-- start TASK MATERIAL --

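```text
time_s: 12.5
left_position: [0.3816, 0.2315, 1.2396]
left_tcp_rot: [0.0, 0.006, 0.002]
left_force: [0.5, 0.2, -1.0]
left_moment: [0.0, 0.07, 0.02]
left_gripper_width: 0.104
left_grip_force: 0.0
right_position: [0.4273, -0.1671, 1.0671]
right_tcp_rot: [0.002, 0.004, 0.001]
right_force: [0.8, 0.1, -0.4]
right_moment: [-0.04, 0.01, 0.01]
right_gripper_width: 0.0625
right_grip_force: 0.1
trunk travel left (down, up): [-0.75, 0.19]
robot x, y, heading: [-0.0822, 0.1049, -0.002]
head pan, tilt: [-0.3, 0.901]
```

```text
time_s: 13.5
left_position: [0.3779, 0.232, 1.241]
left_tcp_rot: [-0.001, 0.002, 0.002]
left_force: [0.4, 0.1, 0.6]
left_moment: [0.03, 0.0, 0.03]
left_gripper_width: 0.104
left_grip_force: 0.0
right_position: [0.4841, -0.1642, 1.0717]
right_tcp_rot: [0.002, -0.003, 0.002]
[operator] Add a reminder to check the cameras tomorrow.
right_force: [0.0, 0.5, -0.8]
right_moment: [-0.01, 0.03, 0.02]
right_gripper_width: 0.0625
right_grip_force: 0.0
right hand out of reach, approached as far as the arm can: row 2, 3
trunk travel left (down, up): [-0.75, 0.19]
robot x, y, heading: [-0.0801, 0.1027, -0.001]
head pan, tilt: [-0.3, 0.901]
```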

-- end TASK MATERIAL --
-- start TASK MATERIAL --

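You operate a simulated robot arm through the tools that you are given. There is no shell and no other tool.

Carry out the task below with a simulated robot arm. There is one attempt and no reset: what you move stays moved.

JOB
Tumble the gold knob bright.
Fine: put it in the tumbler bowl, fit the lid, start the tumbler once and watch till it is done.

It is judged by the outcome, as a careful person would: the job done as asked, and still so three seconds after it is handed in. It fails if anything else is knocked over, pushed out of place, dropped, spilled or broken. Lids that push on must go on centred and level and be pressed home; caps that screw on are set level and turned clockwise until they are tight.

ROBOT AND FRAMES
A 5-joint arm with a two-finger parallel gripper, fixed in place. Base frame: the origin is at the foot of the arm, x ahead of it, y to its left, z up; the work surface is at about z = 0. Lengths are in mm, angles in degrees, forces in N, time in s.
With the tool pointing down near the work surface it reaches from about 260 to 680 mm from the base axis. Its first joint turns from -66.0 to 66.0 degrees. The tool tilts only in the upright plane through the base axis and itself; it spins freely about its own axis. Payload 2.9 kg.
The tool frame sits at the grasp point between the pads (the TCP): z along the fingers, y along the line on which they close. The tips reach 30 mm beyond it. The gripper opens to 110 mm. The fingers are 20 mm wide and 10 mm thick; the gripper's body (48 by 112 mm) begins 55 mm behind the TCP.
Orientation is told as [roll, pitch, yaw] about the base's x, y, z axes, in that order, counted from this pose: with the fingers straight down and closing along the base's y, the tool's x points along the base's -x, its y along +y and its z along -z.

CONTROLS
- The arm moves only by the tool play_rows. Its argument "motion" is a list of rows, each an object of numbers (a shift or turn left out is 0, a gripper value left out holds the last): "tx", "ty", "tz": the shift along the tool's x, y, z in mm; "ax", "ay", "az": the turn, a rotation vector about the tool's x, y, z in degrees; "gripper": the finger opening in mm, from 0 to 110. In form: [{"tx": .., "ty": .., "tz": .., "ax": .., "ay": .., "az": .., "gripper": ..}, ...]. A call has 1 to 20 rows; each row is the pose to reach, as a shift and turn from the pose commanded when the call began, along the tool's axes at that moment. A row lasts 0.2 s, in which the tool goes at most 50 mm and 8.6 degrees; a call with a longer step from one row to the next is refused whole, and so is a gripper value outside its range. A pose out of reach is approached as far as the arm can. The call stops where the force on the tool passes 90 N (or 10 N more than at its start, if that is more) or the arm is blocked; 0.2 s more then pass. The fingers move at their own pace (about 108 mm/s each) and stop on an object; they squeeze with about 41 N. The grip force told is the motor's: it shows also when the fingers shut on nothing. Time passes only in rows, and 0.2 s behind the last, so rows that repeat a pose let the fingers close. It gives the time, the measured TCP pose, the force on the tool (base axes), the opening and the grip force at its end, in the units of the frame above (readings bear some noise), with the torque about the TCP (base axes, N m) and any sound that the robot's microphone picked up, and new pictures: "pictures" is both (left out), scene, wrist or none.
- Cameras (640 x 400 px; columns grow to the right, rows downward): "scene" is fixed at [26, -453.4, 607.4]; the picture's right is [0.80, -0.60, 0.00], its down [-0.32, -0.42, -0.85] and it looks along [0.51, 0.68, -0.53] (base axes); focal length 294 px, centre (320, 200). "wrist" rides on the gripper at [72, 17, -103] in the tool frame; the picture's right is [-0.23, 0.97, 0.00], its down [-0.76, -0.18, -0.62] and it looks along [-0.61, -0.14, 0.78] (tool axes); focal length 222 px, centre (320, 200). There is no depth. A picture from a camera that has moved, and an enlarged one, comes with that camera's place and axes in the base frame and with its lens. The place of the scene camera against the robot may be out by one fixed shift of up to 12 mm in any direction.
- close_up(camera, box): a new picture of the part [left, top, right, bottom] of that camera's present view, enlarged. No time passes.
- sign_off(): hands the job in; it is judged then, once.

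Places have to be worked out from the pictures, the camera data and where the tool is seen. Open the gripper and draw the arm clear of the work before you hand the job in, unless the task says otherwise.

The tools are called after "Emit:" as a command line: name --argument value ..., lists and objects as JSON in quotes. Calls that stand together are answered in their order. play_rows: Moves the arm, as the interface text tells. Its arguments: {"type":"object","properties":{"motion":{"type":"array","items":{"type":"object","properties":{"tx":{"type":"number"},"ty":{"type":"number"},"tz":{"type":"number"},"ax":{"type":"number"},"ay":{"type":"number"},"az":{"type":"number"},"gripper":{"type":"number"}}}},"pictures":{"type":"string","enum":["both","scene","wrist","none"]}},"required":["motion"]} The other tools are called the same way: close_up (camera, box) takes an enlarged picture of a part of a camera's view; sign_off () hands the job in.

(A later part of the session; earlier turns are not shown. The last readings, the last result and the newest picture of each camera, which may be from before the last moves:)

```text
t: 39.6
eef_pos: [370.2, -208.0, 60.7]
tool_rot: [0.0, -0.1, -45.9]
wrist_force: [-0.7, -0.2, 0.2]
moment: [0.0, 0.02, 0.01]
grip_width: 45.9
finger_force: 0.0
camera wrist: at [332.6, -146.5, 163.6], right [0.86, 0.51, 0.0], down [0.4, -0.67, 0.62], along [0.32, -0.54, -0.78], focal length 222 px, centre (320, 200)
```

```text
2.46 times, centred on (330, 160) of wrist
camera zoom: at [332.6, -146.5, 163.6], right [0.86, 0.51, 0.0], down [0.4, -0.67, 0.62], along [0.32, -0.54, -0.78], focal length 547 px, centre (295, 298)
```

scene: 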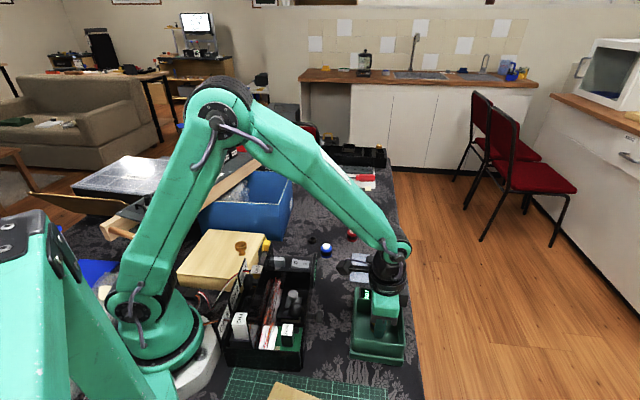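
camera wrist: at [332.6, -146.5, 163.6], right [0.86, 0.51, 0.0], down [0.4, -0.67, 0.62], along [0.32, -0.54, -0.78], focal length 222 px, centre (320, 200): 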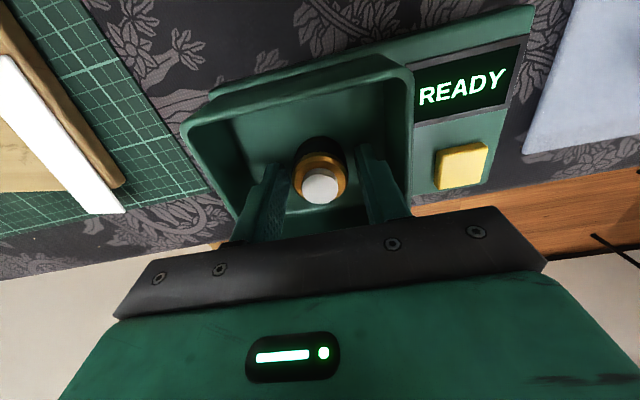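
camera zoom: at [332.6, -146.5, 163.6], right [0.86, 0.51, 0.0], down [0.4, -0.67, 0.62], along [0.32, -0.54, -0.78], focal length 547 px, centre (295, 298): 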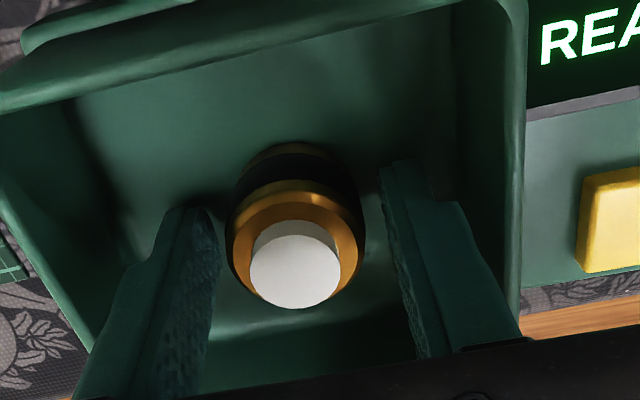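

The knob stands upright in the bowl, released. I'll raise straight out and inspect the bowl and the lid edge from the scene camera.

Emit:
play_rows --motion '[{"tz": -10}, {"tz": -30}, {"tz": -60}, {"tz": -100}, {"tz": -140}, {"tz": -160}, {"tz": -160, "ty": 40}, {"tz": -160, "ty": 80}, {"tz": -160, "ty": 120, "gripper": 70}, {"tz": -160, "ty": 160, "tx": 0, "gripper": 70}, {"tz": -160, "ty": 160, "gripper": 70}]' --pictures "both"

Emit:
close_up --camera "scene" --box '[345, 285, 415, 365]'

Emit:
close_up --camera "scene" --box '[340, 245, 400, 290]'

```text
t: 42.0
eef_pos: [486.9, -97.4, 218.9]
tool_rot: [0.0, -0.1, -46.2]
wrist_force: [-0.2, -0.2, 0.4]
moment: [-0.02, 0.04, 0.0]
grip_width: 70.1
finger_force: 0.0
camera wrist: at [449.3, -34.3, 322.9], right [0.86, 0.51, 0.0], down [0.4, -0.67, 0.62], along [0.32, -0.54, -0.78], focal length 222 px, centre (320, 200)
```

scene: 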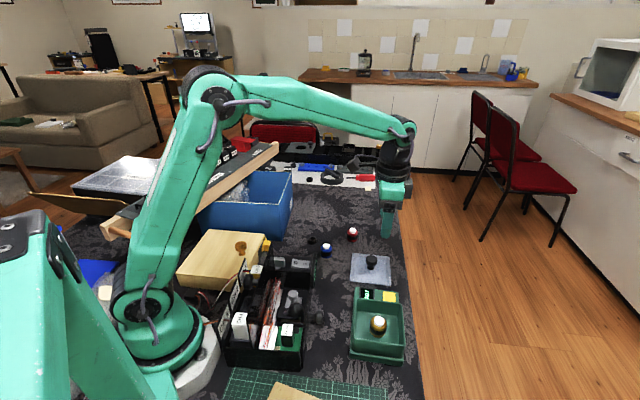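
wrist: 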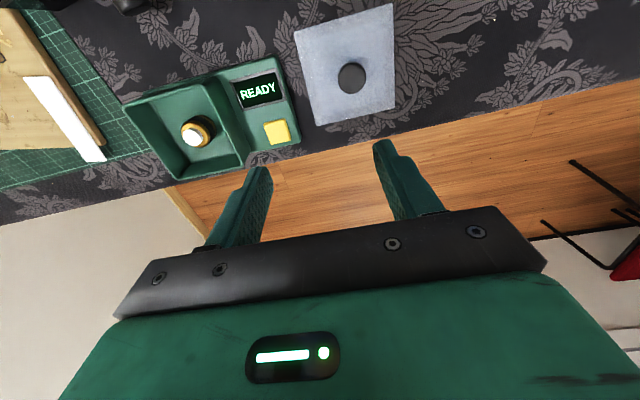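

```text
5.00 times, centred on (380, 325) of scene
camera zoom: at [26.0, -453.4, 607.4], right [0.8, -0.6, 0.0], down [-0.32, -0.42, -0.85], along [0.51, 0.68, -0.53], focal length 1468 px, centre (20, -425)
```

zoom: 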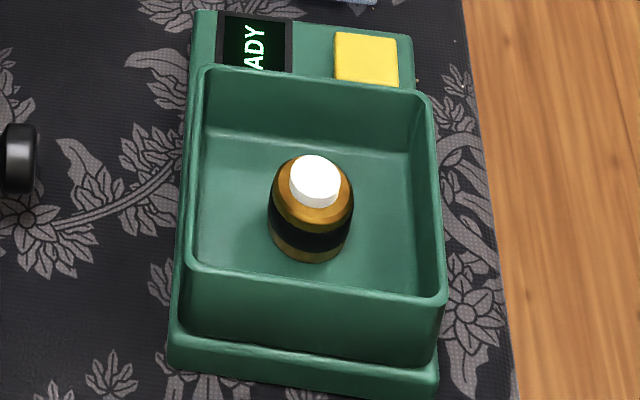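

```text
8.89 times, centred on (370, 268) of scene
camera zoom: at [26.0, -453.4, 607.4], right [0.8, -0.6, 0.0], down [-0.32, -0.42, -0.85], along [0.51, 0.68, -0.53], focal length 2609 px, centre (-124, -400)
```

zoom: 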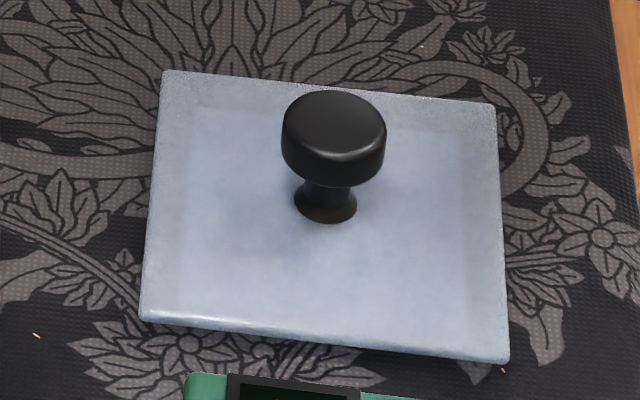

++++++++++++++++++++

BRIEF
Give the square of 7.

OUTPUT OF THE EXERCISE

-- end TASK MATERIAL --

BRIEF
Scan the material above for the word "judged". Copy each line where it occurs.

OUTPUT OF THE EXERCISE
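It is judged by the outcome, as a careful person would: the job done as asked, and still so three seconds after it is handed in. It fails if anything else is knocked over, pushed out of place, dropped, spilled or broken. Lids that push on must go on centred and level and be pressed home; caps that screw on are set level and turned clockwise until they are tight.
- sign_off(): hands the job in; it is judged then, once.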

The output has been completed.